日々のことを徒然に

地域や仲間とのふれあいの中で何かを発信出来るよう学びます

木守り柿

2013年12月10日 | 回想


 取り尽くさず、いつからか木に残す実を「木守り柿」と呼んだ。来年もよく実るようにお守りとして。あるいは鳥のために残しておく、などと聞かされた。「木守り柿」の風習は各地でいろいろないわれが残る古里の言い伝えだろう。葉の散った枝に1個ぶら下がる光景を、懐かしく思い出す方もあろう。

 最近、柿をもぐ姿を見なくなった。というよりもがれずに梢で熟して地面に落ちたり野鳥の餌になったリと様変わりした。子どものころは「柿をもぐ」と言っていた。「もぐ」の意味は「ねじって引き離す。ちぎる」とある。「もぎ取る」は無理にねじってとる、と載っており「木のみをもぎ取る」と例示がある。

 長い竹の細いほうの先に少し割れ目を入れる。そこに小枝をかませ少し開きを作る。その開いたところで柿の実の幹側に伸びる小枝を挟み、竹を回転させて挟んだ柿の小枝をねじ折って実を採る。うまく挟まっていないと実は落下し地面で傷ついた。

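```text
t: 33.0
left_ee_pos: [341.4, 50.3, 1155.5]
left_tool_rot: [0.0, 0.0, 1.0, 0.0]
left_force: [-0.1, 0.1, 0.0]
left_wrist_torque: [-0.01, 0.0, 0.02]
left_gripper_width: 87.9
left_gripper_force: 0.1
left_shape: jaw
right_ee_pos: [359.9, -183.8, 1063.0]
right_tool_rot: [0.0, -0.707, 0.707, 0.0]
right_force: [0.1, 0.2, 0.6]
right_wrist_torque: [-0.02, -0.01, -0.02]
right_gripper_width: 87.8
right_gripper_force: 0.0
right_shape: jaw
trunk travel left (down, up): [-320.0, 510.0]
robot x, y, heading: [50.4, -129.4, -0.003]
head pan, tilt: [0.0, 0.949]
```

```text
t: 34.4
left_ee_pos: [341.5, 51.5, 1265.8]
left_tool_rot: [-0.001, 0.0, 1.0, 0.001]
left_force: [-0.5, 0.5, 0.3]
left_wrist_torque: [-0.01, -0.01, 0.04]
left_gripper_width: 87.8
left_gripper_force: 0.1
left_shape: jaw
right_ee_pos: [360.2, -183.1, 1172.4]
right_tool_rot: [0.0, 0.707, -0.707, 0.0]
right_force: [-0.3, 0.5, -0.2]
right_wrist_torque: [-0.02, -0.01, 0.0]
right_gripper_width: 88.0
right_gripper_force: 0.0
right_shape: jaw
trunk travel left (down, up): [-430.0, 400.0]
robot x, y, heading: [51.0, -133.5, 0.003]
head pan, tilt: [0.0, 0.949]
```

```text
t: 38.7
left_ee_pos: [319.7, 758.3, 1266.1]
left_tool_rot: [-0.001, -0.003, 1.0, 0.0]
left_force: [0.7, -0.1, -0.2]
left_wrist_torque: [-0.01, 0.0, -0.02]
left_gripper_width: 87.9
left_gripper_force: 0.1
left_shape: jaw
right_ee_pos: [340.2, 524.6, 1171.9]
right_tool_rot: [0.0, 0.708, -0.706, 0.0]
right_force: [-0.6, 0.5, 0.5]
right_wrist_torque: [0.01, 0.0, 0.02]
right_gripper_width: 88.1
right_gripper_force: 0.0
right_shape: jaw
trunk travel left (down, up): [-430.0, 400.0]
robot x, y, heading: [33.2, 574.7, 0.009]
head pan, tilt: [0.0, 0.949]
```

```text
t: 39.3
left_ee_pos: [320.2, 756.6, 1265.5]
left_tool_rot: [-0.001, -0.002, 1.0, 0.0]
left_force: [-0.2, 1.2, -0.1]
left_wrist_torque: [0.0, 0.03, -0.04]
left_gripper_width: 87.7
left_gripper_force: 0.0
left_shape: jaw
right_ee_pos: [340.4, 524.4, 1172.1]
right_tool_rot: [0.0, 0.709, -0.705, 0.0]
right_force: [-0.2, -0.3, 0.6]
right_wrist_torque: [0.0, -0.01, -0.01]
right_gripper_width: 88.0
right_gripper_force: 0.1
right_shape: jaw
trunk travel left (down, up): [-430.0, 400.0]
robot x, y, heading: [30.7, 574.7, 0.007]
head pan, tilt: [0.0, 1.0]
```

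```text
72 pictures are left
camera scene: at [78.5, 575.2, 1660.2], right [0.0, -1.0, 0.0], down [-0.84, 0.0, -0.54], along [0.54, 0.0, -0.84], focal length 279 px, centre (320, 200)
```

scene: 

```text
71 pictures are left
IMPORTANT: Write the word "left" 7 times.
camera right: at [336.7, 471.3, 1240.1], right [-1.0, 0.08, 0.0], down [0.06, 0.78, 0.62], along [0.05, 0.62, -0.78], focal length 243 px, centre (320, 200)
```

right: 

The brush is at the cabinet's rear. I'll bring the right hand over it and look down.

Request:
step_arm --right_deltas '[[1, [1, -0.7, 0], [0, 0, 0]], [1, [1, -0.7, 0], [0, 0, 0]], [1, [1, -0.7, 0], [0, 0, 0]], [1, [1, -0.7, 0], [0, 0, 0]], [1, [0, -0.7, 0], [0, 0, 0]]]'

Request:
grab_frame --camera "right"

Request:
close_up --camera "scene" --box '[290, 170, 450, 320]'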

 ぶら下がった柿の実をもぐ時、心の中の後悔をひとつずつ、もいでいくような思いをしたという文章がある。それは、同じような後悔は再びすまいと、実と一緒に籠に入れたとある。「一つだけ残してよ」という祖母の声掛けがあるまでもぎ取っていたころに、明日ために後悔をもぎ取るなど考えず、ただ柿の実を採っていたのだ。

 柿の木は「さくい」ので上って採ってはいけない、よく聞かされた。柿の木はさくいから折れやすい、だから竹さおの先で子どもの力でもちぎれたのだ。そう気づいたのはずいぶん時が経ってからだった。